Copy out each line of the material in which the word "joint" appears.
"""
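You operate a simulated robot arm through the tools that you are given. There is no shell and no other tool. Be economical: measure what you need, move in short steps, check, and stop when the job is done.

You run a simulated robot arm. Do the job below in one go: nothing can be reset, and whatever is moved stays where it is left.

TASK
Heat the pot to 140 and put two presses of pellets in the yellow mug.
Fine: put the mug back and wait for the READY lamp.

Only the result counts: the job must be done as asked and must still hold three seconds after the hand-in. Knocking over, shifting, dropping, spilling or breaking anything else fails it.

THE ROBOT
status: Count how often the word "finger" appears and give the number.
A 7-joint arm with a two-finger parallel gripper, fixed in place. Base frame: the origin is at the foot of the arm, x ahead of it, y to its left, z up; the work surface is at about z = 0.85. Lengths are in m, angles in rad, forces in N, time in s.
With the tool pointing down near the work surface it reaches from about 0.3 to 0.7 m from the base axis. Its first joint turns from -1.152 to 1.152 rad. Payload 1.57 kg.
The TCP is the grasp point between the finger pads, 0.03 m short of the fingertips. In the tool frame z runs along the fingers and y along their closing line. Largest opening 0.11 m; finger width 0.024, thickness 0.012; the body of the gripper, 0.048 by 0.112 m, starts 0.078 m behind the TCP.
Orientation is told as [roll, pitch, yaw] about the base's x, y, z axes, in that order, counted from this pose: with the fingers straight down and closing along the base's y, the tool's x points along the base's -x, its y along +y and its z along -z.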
"""
EXERCISE ANSWER
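A 7-joint arm with a two-finger parallel gripper, fixed in place. Base frame: the origin is at the foot of the arm, x ahead of it, y to its left, z up; the work surface is at about z = 0.85. Lengths are in m, angles in rad, forces in N, time in s.
With the tool pointing down near the work surface it reaches from about 0.3 to 0.7 m from the base axis. Its first joint turns from -1.152 to 1.152 rad. Payload 1.57 kg.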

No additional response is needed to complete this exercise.